| Directions for this task |
Gather every line below where "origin" appears.

| Dataset content |
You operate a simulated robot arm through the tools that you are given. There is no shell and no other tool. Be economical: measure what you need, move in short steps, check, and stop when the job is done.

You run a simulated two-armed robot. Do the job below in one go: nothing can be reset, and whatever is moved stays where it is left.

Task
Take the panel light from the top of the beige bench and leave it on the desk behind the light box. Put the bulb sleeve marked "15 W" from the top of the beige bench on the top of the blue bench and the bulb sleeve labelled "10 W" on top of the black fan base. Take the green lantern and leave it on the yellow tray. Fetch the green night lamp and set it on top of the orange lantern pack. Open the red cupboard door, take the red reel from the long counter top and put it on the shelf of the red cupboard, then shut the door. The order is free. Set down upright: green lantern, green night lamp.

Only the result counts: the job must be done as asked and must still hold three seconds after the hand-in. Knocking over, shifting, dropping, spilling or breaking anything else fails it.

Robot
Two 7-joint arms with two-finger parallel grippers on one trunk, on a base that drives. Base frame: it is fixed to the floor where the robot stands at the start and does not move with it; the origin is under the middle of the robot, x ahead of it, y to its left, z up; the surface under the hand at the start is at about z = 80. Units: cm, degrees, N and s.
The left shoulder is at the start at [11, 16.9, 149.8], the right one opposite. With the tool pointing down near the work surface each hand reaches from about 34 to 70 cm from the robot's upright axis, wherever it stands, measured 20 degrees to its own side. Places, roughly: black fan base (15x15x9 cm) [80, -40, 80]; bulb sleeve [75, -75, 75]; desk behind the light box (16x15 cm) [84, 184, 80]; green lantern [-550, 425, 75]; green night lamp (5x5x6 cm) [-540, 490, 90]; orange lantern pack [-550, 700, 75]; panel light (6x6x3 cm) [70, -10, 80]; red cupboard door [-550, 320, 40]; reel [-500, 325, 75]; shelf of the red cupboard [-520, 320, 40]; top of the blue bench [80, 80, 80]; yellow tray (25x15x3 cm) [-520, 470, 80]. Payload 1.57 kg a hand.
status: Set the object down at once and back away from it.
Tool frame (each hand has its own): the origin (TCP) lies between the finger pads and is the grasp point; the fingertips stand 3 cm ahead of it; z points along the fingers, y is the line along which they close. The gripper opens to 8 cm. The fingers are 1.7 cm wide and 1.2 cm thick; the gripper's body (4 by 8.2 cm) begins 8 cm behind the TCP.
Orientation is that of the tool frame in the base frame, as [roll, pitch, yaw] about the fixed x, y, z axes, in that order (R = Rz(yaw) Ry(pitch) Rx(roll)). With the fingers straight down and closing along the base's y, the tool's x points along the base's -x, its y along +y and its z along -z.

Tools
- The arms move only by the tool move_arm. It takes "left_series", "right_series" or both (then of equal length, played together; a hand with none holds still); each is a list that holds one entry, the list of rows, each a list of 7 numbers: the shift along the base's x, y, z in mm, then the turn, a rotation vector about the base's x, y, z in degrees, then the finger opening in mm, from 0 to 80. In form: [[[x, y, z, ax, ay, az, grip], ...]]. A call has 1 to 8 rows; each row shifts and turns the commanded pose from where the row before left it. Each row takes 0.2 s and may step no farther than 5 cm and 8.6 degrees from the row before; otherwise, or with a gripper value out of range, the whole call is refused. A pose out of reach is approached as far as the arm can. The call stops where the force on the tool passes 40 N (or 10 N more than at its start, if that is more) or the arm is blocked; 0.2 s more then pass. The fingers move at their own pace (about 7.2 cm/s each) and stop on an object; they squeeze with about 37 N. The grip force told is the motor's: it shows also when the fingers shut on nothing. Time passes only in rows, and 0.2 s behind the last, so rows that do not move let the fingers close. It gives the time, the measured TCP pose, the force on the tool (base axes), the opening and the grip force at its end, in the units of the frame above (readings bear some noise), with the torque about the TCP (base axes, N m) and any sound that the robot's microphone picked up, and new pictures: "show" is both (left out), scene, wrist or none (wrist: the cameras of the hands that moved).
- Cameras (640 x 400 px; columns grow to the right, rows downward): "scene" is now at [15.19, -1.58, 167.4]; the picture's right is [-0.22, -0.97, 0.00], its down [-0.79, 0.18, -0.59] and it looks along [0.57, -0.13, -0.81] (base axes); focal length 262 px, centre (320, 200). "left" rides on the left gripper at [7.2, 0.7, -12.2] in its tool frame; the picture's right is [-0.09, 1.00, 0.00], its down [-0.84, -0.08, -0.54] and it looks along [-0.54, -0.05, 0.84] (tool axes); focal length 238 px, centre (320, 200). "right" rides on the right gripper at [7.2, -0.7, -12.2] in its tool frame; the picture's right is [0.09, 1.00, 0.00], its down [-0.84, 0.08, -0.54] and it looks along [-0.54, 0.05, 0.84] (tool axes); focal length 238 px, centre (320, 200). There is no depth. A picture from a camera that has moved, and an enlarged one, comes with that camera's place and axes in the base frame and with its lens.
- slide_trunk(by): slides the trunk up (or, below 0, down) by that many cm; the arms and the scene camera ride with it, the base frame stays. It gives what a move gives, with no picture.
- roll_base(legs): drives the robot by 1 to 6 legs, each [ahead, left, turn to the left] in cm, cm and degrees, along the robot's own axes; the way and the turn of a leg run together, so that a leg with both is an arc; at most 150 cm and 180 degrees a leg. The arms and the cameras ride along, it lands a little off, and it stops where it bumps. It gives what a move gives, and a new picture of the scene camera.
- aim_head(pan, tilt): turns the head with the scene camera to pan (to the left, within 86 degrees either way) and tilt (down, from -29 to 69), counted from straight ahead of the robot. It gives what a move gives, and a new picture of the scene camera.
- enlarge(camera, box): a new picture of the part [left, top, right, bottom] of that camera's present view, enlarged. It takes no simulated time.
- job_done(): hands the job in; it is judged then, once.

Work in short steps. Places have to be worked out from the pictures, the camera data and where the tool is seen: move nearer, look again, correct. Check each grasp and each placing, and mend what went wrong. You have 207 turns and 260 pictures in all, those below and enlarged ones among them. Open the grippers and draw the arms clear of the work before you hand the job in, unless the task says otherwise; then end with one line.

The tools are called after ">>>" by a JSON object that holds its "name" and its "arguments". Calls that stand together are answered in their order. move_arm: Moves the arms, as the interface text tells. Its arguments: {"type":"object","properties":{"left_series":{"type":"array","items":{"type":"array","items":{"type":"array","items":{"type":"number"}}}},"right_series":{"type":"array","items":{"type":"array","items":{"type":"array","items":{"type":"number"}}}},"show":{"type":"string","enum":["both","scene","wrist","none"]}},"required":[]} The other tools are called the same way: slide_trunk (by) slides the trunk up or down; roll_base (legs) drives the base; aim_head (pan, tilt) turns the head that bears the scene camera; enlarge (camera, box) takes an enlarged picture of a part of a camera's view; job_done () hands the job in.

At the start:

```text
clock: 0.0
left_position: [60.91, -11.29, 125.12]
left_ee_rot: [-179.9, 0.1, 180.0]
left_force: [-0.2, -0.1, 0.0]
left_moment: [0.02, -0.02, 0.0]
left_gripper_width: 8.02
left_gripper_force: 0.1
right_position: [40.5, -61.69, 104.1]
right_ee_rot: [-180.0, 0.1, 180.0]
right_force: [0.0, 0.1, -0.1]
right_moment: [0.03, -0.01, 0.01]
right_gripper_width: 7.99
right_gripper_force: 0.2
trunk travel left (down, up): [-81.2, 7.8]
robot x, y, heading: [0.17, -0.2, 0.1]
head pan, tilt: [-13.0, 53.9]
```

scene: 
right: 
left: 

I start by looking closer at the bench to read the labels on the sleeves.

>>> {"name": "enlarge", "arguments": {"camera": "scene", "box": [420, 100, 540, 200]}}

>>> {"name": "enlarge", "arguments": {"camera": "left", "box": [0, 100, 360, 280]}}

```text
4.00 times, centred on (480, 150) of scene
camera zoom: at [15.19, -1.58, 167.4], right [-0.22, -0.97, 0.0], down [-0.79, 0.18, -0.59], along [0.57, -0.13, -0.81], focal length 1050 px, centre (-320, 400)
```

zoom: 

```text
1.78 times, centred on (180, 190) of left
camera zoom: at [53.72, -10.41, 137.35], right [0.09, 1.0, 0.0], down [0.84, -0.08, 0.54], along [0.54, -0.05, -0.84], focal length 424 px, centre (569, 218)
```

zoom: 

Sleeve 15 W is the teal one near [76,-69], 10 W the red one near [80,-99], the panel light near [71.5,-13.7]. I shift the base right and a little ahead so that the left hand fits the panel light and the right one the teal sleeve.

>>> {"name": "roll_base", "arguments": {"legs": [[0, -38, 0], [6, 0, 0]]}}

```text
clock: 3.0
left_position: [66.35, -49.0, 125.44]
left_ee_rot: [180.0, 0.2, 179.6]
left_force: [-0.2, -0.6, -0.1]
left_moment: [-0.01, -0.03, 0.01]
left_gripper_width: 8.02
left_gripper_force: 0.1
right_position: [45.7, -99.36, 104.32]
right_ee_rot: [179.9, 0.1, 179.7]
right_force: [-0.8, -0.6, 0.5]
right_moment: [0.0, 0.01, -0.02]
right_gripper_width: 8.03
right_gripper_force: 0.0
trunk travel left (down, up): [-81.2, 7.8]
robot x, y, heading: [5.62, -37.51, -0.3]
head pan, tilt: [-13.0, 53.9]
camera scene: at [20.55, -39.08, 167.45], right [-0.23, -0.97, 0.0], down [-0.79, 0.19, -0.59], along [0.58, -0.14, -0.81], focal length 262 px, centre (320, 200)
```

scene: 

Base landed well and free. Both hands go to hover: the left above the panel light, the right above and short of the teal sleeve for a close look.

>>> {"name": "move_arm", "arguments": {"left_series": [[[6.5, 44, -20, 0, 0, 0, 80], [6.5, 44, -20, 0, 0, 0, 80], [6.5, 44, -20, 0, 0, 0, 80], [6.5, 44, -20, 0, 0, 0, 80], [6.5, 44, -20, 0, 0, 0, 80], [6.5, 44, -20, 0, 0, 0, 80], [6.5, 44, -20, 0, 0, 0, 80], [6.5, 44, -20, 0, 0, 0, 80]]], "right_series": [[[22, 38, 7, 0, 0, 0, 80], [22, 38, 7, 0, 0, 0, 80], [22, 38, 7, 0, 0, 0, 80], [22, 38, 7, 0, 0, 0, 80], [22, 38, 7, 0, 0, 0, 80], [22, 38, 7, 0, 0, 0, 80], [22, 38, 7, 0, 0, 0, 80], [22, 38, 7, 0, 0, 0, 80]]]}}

| Exercise output |
Two 7-joint arms with two-finger parallel grippers on one trunk, on a base that drives. Base frame: it is fixed to the floor where the robot stands at the start and does not move with it; the origin is under the middle of the robot, x ahead of it, y to its left, z up; the surface under the hand at the start is at about z = 80. Units: cm, degrees, N and s.
Tool frame (each hand has its own): the origin (TCP) lies between the finger pads and is the grasp point; the fingertips stand 3 cm ahead of it; z points along the fingers, y is the line along which they close. The gripper opens to 8 cm. The fingers are 1.7 cm wide and 1.2 cm thick; the gripper's body (4 by 8.2 cm) begins 8 cm behind the TCP.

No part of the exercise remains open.